Indeed, they—“some of those present”—totally miss the point as their concern is focused on the poor and the extravagance of the gift. No doubt their concern for the poor and extravagance are shaped by their time with Jesus in his ministry, his evaluation of the widow as a victim in contrast to the wealth of other temple contributors, and the tradition that during the Passover the devout share with the poor. These are legitimate concerns, but they are overshadowed by the impending death and burial of Jesus. The woman’s demonstration of loyalty and solidarity, the messianic anointing, and the preparation for burial outweigh, in this moment, gifts for the poor.
Jesus’ statement, often misunderstood as a kind of ambivalence toward the poor, simply recognizes what the Torah does (Deuteronomy 15:11)—there will always be poor.

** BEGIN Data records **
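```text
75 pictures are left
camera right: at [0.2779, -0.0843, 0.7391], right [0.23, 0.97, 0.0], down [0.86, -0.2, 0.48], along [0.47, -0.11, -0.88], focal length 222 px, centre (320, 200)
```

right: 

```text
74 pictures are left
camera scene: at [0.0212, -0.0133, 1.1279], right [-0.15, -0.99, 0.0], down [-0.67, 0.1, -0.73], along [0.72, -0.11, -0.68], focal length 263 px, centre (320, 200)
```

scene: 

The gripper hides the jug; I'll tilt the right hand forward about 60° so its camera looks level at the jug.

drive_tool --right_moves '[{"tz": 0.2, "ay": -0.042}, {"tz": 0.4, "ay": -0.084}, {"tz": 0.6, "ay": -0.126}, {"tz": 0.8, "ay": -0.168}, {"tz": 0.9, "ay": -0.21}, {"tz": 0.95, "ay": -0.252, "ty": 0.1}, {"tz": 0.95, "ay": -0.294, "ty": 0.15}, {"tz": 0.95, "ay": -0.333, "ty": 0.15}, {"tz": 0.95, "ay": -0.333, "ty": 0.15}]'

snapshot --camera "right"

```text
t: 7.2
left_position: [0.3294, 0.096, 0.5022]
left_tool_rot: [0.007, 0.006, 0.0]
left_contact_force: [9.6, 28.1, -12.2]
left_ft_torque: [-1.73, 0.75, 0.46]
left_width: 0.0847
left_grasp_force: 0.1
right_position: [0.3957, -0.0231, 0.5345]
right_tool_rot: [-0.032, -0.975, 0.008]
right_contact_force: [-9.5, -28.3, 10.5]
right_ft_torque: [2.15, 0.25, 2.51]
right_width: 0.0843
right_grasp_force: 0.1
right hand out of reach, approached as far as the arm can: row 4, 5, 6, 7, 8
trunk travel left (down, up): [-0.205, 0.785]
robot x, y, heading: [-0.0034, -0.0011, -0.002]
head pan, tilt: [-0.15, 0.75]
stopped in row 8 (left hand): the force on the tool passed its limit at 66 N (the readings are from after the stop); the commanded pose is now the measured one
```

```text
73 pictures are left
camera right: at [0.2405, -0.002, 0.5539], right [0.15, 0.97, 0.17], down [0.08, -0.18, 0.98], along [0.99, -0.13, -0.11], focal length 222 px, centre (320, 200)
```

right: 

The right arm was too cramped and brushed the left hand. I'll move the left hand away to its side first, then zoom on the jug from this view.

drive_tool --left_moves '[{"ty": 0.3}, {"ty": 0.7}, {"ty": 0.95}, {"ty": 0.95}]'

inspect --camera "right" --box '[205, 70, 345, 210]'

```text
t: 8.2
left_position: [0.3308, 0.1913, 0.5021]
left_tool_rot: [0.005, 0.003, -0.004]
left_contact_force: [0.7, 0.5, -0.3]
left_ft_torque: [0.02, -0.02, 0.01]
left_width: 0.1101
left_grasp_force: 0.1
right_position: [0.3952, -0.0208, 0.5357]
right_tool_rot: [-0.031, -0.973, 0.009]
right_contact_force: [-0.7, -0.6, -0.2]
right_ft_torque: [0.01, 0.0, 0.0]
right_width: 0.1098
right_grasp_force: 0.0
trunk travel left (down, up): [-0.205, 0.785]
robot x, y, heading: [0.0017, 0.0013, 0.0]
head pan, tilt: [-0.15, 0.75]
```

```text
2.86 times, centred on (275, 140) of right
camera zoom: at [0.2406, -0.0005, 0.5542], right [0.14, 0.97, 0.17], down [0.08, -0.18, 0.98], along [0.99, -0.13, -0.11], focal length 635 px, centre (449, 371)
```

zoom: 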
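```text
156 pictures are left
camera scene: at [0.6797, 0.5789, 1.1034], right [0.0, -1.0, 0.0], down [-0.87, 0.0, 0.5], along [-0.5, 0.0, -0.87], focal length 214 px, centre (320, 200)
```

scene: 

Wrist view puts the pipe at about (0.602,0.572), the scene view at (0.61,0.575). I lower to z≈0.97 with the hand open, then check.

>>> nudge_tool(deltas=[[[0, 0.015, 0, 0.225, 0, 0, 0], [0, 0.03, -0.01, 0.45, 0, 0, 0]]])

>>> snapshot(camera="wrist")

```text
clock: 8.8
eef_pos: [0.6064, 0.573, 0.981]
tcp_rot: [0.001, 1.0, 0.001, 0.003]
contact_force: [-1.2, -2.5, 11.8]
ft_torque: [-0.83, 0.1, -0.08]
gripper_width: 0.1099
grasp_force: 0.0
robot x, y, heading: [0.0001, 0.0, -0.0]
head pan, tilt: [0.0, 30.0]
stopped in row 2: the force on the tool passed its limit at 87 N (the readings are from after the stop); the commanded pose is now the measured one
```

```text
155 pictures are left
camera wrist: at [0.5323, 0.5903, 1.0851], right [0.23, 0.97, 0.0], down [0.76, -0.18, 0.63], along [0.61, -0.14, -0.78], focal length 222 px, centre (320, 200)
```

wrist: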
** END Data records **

And, indeed, there are always poor because there are always oppressors of one sort or another (though there are other reasons as well why there are poor). The poor are a legitimate concern and disciples should help them whenever they can, but this woman, according to Jesus, seized the moment, saw its import, and acted to love Jesus. She perceived that Jesus’ death was imminent.
This expensive gift is both a tender moment of love and a proclamation. The woman loved Jesus in this anointing and anointed Jesus as proclamation. The significance of the gift is noted by Jesus—the woman will be remembered wherever the “gospel” is preached.
The preaching of the “gospel”—which to this point in the narrative of Mark has been about the good news of the kingdom of God—now involves the meaning of this woman’s loving act. It is the announcement of the suffering Messiah. The one who is anointed as Messiah is also prepared—in the same act—for burial. The gospel, as Mark’s narrative climaxes, also includes the heralding of the death of Jesus as the Messiah, the Son of God. The gospel bears witness to the suffering servant of Israel. The gospel includes both the announcement of the kingdom of God and the suffering of the Son of God.